Prof John Rust believes: 'The tide turns as opinions and beliefs gather pace...We do tend to be unwilling as individuals to go against mass opinion'. So, he argues, as more and more people came out and we saw that gay people included our colleague or our neighbour, society's attitudes began to shift. Gay people became a familiar, normal part of life.
This sort of attitude change is part of what Fairtrade seeks to do. Of course, we aim to create immediate change, to open positive opportunities for organised farmers and workers to earn a fair price so they can create change in their communities. But we also try to shift society's attitudes, to have people question how companies can possibly make a T-shirt for as little as £3.00 (the answer is that it is simply not sustainable), and to think about the workers who sewed their clothes and the farmers who grew their cotton - and coffee, bananas and peanuts.
Consumer movements like Fairtrade are one means to make a tiny difference today, while also creating the conditions for the bigger change that only government-enforced legislation can achieve. Unfortunately Hobbes does not see it this way. He argues: "In 1750, the Quakers concluded that slavery was an unjust institution and spent the next century advocating to abolish it. Imagine if, instead, they came up with a certification, a commitment that they wouldn't buy clothes made from slave-picked cotton."

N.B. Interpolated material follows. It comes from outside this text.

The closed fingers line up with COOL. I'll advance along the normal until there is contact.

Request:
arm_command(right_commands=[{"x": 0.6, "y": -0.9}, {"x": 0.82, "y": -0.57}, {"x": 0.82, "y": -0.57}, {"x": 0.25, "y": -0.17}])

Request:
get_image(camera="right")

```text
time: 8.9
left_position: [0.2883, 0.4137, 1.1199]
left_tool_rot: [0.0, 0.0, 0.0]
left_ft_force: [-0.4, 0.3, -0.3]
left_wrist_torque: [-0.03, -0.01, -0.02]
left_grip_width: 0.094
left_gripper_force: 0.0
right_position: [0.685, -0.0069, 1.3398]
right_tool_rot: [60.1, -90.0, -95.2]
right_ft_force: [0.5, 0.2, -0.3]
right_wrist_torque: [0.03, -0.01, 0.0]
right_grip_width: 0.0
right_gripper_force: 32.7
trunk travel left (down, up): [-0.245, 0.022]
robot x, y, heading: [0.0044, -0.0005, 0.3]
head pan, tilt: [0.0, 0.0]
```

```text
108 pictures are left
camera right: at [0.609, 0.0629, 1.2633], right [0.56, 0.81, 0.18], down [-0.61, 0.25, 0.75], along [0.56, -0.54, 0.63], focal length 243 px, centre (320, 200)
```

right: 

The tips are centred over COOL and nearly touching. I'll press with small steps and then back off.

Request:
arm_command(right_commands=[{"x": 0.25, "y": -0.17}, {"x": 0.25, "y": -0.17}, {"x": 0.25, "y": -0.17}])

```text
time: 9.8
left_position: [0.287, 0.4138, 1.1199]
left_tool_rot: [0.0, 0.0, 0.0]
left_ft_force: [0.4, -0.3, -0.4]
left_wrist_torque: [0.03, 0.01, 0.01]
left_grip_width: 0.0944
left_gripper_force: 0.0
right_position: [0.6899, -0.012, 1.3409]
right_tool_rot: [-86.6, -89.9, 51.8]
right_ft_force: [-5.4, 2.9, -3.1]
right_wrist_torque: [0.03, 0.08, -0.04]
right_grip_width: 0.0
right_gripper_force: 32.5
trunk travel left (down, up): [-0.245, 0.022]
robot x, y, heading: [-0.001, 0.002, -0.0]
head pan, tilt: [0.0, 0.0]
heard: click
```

In fact Quakers and other anti-slavery activists did both. Quaker Elias Hicks is said to have refused a cotton blanket on his death bed. In Britain, a sugar boycott launched in 1791 had 400,000 families taking part; some grocers' sugar sales fell by a third. This helped convince the UK Parliament to finally pass the Abolition of the Slave Trade Act in 1807. Thanks to current pressure from consumers and citizens, the Modern Day Slavery Act has just come into effect in Britain to help crack down on modern-day slavery in the UK and in supply chains abroad.
Thus consumer action has always been one essential element in laying the foundation for broader social change. That is the brilliance of the Fairtrade Towns movement which turns on the empowering idea of small, local actions to create global change. Everyone can ask their local coffee shop, corner store or supermarket to stock Fairtrade, and persuade their local council, churches, schools and major workplaces to serve Fairtrade tea, chocolate or bananas. The idea has spread like wildfire and helped make Fairtrade familiar and trusted in 1,700 Fairtrade Towns across 27 countries - not just loony lefties or rich do-gooders, but everyday people doing everyday shopping.
And as Fairtrade becomes more and more the norm, it opens new possibilities for change. Most recently, Sweden's Minister of Consumer Affairs, Per Bolund announced his determination to make Sweden a Fair Trade Nation, no less! Inspired by Wales and Scotland, this will be the first time that a sovereign nation will aim for this designation - thus impacting a country's international trade policy.
Fairtrade has already influenced other government policies elsewhere. The government of Fiji launched an awareness-raising campaign in 2012/12 after suspected cases of child labour were found in a Fairtrade audit. The Sugar Industry Tribunal published a statement reminding growers of existing child labour legislation and possible sanctions they could face. The Minister for Labour issued a legal order defining the "hazardous occupations prohibited to children under 18 years of age" including 50 specific occupations and activities. And in Malawi, the whole of the tea sector adopted Fairtrade's requirements on maternity leave. New mothers now get eight weeks paid leave, better than even the USA.
It is this understanding of political economy that is missing from Hobbes' otherwise brilliantly researched analysis. He sees ethical shopping as counterproductive, a distraction from making real change: "Functioning courts, independent unions, empowered civil society, free media - this is the stuff that solves sweatshops, not companies with better CSR policies, not improving the performance of just a few factories."
But he's missing the key point: What will make governments and institutions change? Huge vested interests have billions of dollars of profit embedded in the current race to the bottom, and they lobby hard for free trade laws and for voluntary codes instead of legislation. For governments to take action on this issue, they need a strong mandate from the public - they need the pressure to act, and to stand up to vested business interests.
This change needs to come from all sides. It needs organized workers and organized farmers able to stand up against the hidden abuses that occur when no one else is watching (and here ethical certifications like Fairtrade can be a help, not a distraction). It needs the support of businesses and the private sector, of NGOs and civil society, of cooperatives and trade unions. And above all it needs regular people, through their shopping, voting and campaigning, who underpin everything else.
Because ordinary citizens willing to take a stand have been central to every major societal change process - from the abolition of slavery to gay marriage to tackling modern-day labour rights abuses. It will still certainly be a long, slow process before we reach that tipping point, when paying sustainable prices and ensuring fair working conditions for all workers becomes the norm. But to get there takes government, the private sector, civil society, unions - and, yes, citizens shopping, voting and campaigning for fairer working conditions.